There are several options to fund family law cases. These are:

  • Speak to your chosen firm of solicitors to see if they offer a payment plan or if they will allow you to enter into a “Sears Tooth Agreement”. This is where your solicitor deducts what you owe them from the proceeds you might receive from the divorce settlement.
  • Obtain a litigation loan. Specialist loans to cover legal costs are becoming increasingly popular, and are essentially a personal loan to meet your legal costs. The loan is repayable out of the eventual settlement.
  • Obtain a Legal Services Payment Order (LSPO). This is an order where one party is ordered to pay the other an amount to enable them to obtain legal services. This is generally only applicable in a small number of cases.
  • Spousal maintenance. If one party can demonstrate a shortfall in their income during the divorce proceedings, a spouse can be ordered to pay interim maintenance until the divorce is finalised.
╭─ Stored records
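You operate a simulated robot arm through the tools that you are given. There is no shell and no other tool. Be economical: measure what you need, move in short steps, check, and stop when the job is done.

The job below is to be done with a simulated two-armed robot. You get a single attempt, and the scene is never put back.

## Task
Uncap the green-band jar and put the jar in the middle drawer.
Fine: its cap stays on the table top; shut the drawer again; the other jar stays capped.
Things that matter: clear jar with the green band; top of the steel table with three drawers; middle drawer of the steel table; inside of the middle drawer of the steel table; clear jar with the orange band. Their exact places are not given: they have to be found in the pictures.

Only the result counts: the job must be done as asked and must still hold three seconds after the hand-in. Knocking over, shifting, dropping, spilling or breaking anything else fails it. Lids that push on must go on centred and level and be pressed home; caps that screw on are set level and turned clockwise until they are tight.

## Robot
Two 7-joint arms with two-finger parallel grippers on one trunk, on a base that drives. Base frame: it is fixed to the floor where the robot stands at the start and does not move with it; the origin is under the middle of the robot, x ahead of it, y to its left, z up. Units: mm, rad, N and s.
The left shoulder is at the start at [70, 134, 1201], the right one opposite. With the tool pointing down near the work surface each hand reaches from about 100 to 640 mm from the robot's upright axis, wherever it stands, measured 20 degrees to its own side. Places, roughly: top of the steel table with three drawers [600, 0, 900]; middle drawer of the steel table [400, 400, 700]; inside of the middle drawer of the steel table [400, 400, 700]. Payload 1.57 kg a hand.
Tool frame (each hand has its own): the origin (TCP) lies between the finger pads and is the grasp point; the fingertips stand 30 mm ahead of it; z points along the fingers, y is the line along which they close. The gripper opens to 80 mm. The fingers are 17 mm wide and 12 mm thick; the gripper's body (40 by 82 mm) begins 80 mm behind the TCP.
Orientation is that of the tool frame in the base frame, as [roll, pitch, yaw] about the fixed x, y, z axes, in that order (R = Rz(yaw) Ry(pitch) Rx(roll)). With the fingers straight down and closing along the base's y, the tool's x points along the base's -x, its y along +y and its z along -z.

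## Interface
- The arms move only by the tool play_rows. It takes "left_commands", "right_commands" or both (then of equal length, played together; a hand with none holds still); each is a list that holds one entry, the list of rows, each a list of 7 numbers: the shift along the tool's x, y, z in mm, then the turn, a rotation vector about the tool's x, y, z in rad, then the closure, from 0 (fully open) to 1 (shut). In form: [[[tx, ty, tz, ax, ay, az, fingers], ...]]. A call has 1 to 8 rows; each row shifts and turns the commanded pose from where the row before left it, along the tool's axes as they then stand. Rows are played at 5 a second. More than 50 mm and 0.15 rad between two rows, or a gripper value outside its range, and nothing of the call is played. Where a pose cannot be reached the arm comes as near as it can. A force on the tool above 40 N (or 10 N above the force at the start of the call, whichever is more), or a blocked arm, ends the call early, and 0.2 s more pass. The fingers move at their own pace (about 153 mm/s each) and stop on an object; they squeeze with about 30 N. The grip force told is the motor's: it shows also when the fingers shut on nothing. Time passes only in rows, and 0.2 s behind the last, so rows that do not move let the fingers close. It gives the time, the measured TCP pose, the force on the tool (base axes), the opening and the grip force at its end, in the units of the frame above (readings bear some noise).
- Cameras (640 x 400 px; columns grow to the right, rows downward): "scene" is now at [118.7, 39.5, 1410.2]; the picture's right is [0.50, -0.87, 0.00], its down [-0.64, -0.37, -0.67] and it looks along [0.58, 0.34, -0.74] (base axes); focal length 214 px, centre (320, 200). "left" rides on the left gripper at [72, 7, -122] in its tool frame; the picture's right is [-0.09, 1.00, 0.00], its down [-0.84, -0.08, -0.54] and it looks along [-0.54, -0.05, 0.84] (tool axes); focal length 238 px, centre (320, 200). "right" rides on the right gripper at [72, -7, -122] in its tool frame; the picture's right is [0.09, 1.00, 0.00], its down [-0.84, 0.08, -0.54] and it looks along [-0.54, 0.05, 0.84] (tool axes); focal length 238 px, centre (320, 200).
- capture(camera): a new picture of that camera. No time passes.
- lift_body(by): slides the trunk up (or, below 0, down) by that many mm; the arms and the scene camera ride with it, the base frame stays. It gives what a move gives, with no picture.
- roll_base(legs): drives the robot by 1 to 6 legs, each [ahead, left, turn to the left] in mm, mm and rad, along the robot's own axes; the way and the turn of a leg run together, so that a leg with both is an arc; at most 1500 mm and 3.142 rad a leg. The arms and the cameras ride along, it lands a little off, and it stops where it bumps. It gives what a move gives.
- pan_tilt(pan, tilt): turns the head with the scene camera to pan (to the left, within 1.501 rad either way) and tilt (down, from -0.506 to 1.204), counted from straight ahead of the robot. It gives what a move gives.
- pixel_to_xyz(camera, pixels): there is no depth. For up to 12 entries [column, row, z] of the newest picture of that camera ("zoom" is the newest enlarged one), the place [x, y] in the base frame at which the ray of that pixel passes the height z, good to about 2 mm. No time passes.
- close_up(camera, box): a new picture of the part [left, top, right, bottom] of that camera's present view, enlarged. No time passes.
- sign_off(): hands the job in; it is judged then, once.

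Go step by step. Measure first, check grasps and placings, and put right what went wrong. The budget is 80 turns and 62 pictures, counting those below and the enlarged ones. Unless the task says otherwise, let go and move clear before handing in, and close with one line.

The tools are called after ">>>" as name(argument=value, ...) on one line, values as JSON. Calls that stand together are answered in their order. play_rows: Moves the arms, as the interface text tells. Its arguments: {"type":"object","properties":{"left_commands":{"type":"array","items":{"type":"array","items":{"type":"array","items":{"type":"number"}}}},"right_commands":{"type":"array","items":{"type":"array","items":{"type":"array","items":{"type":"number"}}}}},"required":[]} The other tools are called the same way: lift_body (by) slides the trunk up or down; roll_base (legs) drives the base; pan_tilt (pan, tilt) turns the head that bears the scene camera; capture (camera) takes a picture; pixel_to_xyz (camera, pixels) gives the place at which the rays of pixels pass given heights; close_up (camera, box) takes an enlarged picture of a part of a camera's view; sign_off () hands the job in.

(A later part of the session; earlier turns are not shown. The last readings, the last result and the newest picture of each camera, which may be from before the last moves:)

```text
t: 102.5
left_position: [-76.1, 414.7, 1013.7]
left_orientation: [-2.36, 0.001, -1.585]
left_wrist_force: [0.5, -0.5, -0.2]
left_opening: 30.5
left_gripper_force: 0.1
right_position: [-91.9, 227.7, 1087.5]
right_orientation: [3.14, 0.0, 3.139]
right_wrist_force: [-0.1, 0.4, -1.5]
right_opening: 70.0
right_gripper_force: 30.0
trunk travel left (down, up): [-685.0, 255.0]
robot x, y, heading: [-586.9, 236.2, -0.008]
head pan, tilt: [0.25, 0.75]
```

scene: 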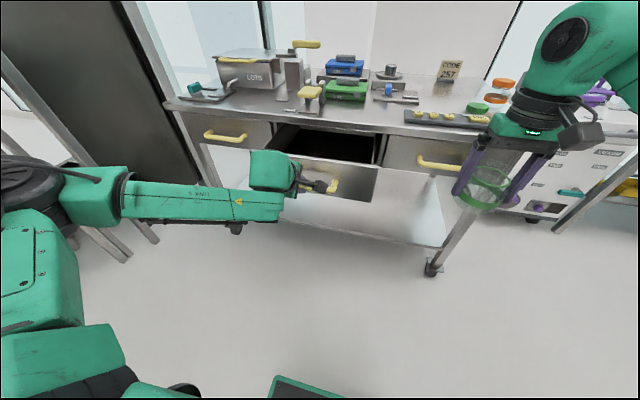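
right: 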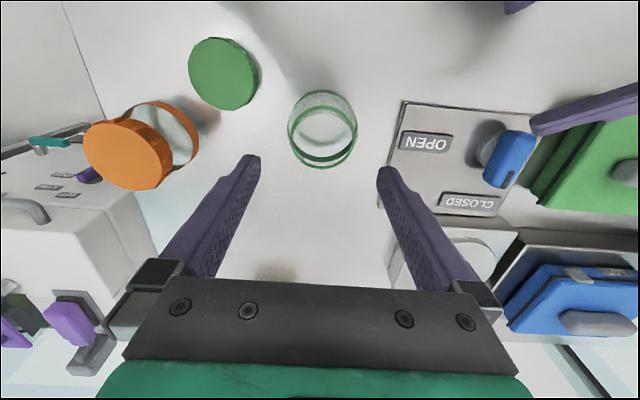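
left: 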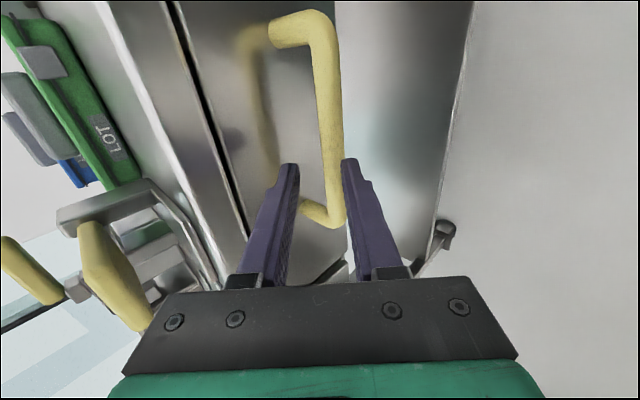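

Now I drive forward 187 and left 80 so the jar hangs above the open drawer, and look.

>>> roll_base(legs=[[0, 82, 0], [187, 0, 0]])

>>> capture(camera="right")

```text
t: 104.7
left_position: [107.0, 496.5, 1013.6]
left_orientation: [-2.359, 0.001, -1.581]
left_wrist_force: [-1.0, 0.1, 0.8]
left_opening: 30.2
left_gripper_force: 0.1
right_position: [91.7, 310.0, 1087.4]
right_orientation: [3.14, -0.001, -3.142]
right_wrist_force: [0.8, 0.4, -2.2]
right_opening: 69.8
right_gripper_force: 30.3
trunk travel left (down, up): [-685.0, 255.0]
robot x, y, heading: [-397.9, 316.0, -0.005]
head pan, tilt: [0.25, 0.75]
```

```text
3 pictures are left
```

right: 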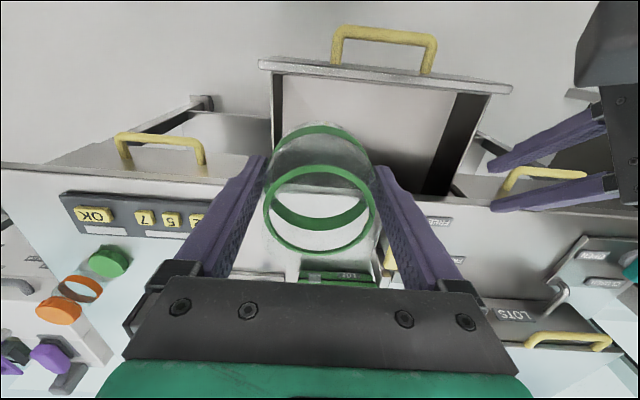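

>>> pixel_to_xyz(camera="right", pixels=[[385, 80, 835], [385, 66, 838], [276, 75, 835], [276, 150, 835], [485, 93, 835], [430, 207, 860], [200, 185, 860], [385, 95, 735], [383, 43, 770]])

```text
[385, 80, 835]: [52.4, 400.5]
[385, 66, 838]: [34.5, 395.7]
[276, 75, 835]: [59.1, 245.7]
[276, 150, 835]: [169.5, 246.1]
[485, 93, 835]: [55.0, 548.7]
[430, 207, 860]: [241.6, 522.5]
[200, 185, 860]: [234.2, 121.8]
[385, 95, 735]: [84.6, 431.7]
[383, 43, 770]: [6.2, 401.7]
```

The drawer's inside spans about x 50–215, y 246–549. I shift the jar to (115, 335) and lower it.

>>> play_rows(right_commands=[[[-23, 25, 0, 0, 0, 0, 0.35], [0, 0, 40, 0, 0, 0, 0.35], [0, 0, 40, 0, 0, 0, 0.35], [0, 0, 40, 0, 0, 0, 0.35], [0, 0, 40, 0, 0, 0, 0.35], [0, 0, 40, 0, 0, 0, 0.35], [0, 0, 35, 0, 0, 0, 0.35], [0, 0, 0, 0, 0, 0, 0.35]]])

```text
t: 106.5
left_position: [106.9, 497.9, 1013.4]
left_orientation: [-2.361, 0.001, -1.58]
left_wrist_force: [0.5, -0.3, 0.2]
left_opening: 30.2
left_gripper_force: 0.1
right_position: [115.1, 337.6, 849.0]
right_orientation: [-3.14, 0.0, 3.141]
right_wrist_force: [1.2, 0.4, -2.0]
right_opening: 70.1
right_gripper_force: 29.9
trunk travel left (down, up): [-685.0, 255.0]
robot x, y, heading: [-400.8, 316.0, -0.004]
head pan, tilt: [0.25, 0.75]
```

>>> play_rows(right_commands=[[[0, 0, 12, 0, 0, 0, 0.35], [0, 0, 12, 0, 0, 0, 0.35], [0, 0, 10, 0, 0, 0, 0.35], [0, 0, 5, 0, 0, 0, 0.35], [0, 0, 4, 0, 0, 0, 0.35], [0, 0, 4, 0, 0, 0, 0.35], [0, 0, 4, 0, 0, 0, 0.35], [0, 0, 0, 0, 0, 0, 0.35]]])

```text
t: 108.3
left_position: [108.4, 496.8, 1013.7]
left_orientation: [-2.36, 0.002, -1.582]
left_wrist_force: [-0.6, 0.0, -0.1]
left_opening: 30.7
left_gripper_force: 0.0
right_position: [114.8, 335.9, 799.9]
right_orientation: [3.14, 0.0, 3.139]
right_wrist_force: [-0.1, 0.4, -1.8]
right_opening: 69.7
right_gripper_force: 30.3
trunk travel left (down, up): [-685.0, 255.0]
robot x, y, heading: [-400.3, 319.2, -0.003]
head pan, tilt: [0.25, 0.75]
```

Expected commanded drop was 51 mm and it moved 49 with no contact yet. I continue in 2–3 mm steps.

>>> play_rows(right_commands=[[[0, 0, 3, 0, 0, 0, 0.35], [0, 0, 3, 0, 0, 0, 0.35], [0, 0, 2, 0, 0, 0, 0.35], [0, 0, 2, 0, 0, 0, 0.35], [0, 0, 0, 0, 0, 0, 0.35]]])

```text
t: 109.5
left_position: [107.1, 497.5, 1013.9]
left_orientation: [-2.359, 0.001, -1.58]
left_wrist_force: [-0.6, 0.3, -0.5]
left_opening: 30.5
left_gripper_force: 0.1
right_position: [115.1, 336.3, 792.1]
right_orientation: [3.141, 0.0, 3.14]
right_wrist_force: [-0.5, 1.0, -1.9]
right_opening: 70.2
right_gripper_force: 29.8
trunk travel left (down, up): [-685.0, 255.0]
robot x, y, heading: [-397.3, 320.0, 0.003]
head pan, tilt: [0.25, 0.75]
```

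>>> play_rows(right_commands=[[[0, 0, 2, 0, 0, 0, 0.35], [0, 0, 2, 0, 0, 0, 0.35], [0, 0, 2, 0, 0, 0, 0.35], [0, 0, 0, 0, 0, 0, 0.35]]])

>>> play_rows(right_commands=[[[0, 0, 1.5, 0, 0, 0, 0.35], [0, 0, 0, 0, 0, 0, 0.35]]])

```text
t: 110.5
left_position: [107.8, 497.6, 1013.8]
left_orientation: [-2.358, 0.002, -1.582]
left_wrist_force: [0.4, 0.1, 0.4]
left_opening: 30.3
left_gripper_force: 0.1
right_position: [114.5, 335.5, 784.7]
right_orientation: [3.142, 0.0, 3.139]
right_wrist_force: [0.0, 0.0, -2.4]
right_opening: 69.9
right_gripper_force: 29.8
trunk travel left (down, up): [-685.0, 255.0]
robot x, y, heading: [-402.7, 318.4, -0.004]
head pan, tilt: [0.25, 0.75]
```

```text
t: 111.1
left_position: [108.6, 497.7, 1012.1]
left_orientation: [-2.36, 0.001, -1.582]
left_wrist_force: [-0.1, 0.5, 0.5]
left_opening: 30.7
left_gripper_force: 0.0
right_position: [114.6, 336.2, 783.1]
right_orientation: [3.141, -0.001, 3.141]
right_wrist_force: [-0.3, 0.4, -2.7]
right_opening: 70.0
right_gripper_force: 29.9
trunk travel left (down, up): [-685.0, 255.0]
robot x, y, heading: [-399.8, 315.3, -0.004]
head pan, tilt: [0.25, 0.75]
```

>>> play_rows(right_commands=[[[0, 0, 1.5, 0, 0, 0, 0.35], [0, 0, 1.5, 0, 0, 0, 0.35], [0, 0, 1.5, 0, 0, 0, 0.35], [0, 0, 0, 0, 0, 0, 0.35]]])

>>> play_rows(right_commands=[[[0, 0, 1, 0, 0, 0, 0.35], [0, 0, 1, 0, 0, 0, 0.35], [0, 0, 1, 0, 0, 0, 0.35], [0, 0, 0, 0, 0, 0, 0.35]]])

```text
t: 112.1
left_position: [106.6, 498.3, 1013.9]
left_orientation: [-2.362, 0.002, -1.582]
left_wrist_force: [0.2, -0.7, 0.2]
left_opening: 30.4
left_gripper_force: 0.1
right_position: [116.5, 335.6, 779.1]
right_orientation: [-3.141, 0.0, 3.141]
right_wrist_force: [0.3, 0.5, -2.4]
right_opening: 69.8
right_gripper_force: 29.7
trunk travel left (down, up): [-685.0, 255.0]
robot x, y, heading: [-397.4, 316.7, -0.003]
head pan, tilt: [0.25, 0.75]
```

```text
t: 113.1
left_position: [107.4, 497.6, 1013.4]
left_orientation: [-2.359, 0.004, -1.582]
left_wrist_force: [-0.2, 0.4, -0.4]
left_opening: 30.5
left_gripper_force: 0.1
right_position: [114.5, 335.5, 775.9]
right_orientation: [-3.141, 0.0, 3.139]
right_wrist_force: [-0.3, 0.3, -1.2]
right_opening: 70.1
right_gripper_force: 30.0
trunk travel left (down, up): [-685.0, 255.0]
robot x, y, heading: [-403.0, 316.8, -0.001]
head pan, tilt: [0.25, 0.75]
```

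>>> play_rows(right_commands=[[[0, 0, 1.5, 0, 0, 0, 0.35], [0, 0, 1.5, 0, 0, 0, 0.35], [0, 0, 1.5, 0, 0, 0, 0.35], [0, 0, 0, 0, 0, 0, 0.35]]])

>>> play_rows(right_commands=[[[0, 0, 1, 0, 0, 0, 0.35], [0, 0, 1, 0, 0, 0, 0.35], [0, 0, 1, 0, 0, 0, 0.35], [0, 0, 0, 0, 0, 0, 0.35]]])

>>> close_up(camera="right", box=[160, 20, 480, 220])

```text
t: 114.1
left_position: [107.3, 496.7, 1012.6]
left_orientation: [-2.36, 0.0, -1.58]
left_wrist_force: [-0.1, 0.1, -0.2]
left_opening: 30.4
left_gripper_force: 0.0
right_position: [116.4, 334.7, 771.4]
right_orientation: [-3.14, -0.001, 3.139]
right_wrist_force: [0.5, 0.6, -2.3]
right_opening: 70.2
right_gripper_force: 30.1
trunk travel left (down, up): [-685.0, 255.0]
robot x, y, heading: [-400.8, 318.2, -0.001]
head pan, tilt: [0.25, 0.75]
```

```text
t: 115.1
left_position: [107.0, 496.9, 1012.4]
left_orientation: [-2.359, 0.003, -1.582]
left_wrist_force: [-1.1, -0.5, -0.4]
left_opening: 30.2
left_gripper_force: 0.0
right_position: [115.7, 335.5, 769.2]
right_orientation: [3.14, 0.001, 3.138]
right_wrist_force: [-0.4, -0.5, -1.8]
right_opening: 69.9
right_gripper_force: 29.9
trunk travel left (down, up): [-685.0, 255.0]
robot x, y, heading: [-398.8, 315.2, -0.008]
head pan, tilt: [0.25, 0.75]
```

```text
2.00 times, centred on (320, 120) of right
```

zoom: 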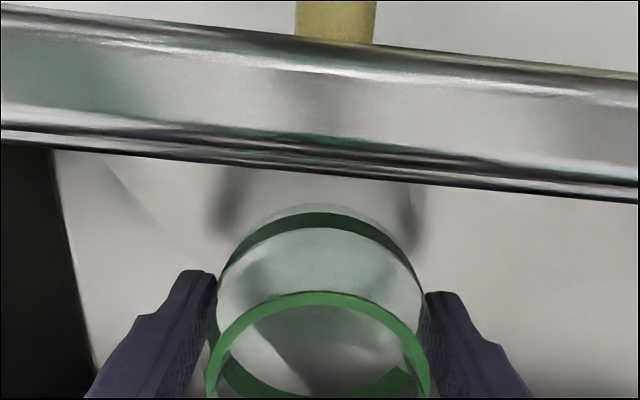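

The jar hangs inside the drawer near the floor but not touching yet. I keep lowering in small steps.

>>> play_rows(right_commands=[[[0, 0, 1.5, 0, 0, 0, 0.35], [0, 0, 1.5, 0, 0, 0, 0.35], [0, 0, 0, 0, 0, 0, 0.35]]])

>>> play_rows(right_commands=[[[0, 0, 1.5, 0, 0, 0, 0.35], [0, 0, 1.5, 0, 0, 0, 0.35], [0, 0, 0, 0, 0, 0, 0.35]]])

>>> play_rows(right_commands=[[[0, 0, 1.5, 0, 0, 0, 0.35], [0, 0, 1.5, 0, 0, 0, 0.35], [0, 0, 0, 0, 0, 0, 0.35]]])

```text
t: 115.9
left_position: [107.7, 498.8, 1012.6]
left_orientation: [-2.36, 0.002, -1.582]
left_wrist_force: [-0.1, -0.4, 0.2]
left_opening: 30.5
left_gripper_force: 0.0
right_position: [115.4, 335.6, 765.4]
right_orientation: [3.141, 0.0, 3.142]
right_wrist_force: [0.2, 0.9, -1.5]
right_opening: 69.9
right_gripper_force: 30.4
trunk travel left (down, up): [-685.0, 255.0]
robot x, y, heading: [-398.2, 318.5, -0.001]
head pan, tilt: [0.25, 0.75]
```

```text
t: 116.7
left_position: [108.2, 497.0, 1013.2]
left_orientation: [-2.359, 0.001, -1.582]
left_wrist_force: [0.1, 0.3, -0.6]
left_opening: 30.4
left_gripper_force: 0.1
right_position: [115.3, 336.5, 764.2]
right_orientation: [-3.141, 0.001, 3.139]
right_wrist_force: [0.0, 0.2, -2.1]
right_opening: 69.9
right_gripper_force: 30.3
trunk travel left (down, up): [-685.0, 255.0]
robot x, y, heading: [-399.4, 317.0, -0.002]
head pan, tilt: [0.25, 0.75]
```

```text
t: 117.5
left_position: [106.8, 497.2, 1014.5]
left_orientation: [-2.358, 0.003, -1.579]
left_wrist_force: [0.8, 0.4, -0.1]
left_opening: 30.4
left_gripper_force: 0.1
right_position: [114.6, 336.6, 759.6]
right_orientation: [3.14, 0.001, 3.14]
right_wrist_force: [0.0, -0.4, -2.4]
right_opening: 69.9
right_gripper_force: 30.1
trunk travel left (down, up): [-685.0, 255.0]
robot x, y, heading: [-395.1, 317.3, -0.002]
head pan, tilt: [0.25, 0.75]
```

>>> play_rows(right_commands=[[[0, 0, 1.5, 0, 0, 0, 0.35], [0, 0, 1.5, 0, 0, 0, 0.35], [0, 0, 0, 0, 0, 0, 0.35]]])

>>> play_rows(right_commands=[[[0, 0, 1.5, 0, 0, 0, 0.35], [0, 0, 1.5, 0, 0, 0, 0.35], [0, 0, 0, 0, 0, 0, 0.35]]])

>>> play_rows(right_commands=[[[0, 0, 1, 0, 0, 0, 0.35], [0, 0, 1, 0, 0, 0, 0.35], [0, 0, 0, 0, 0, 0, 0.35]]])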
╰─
This is referred to as “Maintenance Pending Suit”.
  • Funding from your ex-spouse/partner. If your ex has greater assets or income, they may agree to meet your legal costs. This can be appealing when you may otherwise have had to take out a loan which would include interest and reduce the resources available for division.
  • Borrowing money from family/friends. This is often the cheapest way to borrow money and you can agree to repay the loan from any financial settlement. It is important to have a legal document in place setting out the terms of repayment or there is a risk the court may ignore the loan when dividing the matrimonial assets.
  • Check your insurance/memberships for legal coverage. If you are a member of a trade union, they may offer you free legal help or you might get assistance with legal expenses as part of another subscription, insurance policy, or credit card agreement.

Alternatively, you can represent yourself and deal with the divorce online. Although you will certainly save money, the stress and anxiety involved in acting for yourself, not to mention the time taken up in doing so, may far outweigh any costs savings benefits. If you have a low income or are in receipt of certain benefits and have little in the way of savings, you may also be able to get help with your court fees.

What are the pitfalls of representing myself in court?

Representing yourself may seem like a good idea if you are concerned about legal costs, but navigating the complexities of legal proceedings can be daunting, requiring a deep understanding of the law and court procedures. Here are some of the common pitfalls:

  • Beware of those offering advice. There are lots of individuals on the internet offering advice on how to represent yourself and win. Often, they charge fees for this service, which can match those of fully qualified legal professionals, when their advice is typically based on their own experience of the family court.
  • You will need to research the law and how it applies to your case, become familiar with court procedure, how to prepare court documents, present the case, and challenge the other party’s evidence. Will you have time to do all that research? And even if you are committed to doing so, are you really going to be a match for the other side’s lawyer, who is likely to have many years of experience and training under their belt?
  • The law is dispassionate and objective, whereas litigants in person rarely are, because they are emotionally “all in” on their case. You may become passionate and animated by the arguments, but the other party’s solicitor will remain calm and rational. If you start to get angry, you risk damaging your case. Your passion, no matter how heart felt will not help you in court. It will hinder you and potentially harm your case.
  • You may lose perspective. For many litigants in person, they feel the whole court system is against them rather than accepting they are simply wrong in their interpretation of the law. This can be difficult for people who represent themselves to accept because they are so emotionally involved in the case.

The lack of expertise, inadequate case preparation, procedural errors, and limited negotiating skills all underline just how difficult it is being a litigant in person. Think long and hard before going ahead, and see whether one of the funding alternatives described above may help you pay for specialist legal advice instead.

Is it possible to use a solicitor’s services more cheaply or smartly?

You may be able to make ad hoc or shorter appointments for free or at a set cost. Some solicitors provide 30 minutes legal advice for free; some offer a fixed fee for a certain amount of time. This way you will know how much the advice will cost in advance.

A free or fixed fee appointment can help you find out your rights and legal position and can be a good way to discuss procedural issues. To get the best out of your appointment, make a note of the points you want to raise, and take any relevant documentation or paperwork you want the solicitor to look at and advise upon. All these things can help make the most of a legal appointment, and reduce costs overall, whether you are acting for yourself or have fully funded legal representation.